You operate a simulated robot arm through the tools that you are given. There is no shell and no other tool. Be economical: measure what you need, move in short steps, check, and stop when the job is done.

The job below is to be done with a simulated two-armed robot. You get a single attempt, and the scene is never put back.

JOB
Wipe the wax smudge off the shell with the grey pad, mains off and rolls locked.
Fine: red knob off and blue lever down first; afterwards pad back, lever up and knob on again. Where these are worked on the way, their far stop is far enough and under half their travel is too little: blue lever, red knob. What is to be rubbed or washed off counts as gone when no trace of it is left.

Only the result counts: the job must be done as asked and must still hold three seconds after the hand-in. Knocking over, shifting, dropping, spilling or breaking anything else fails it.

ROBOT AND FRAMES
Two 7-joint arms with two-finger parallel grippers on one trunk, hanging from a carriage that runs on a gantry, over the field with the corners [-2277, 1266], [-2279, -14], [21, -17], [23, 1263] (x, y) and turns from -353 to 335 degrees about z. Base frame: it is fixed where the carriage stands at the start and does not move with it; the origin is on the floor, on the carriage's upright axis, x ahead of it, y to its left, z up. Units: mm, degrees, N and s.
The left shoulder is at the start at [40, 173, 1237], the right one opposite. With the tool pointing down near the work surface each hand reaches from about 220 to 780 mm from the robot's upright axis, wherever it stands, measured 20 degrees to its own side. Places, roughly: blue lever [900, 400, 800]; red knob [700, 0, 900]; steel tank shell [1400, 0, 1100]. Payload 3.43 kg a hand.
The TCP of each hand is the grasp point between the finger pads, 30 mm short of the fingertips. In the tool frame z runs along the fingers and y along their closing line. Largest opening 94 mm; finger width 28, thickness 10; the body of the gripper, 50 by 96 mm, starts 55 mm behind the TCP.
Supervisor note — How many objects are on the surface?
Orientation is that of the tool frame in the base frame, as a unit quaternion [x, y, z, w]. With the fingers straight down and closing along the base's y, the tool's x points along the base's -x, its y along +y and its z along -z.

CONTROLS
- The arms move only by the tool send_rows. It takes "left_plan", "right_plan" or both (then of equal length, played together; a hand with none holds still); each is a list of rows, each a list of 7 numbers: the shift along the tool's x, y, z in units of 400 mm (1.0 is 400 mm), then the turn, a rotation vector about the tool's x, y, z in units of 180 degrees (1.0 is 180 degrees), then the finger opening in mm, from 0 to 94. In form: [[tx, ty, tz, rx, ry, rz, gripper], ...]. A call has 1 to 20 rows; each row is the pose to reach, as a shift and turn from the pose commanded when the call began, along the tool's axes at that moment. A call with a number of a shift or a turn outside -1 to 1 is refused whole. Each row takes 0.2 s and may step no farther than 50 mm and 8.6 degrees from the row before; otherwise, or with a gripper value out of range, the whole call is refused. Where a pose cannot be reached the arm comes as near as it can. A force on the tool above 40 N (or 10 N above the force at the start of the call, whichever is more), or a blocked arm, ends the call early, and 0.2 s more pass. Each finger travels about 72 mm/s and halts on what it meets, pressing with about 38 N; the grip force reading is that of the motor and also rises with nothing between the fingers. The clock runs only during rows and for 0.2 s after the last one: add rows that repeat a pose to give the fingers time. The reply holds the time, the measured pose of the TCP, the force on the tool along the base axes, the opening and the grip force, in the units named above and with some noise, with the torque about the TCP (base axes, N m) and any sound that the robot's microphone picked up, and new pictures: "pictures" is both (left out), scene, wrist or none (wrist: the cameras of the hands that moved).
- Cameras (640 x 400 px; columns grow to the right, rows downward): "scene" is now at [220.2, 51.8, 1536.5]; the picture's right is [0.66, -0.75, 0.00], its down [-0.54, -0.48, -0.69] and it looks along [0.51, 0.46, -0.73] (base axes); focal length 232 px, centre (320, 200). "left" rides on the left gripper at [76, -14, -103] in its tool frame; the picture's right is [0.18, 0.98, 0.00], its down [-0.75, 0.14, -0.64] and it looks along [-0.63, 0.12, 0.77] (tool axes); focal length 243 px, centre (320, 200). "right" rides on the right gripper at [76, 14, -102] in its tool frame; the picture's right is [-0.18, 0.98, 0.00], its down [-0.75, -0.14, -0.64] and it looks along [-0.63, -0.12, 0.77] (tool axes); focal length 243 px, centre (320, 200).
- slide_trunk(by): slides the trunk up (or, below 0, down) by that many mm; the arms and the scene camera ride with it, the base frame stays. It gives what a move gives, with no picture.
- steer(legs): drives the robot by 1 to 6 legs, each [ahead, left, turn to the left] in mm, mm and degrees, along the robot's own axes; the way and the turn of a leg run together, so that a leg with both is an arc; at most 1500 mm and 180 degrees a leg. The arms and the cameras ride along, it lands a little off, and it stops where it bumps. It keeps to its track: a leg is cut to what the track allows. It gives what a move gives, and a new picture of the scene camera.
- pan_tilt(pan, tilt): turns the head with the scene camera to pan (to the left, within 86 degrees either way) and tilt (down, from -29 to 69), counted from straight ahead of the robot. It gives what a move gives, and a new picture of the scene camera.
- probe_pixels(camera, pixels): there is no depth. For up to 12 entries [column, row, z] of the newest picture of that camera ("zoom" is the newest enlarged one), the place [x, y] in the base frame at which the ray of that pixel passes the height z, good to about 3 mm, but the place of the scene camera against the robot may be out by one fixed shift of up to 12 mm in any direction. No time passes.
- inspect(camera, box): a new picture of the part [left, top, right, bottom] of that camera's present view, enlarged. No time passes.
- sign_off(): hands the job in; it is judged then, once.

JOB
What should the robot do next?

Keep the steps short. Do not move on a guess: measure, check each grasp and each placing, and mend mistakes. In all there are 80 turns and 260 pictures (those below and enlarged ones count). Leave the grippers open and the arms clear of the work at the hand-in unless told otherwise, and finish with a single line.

__________________________________________________

What you will do =>
Beginning with the line that contains "Two 7-joint arms" and ending with the line that contains "Supervisor note —", repeat exactly those lines and no others.

Full solution =>
Two 7-joint arms with two-finger parallel grippers on one trunk, hanging from a carriage that runs on a gantry, over the field with the corners [-2277, 1266], [-2279, -14], [21, -17], [23, 1263] (x, y) and turns from -353 to 335 degrees about z. Base frame: it is fixed where the carriage stands at the start and does not move with it; the origin is on the floor, on the carriage's upright axis, x ahead of it, y to its left, z up. Units: mm, degrees, N and s.
The left shoulder is at the start at [40, 173, 1237], the right one opposite. With the tool pointing down near the work surface each hand reaches from about 220 to 780 mm from the robot's upright axis, wherever it stands, measured 20 degrees to its own side. Places, roughly: blue lever [900, 400, 800]; red knob [700, 0, 900]; steel tank shell [1400, 0, 1100]. Payload 3.43 kg a hand.
The TCP of each hand is the grasp point between the finger pads, 30 mm short of the fingertips. In the tool frame z runs along the fingers and y along their closing line. Largest opening 94 mm; finger width 28, thickness 10; the body of the gripper, 50 by 96 mm, starts 55 mm behind the TCP.
Supervisor note — How many objects are on the surface?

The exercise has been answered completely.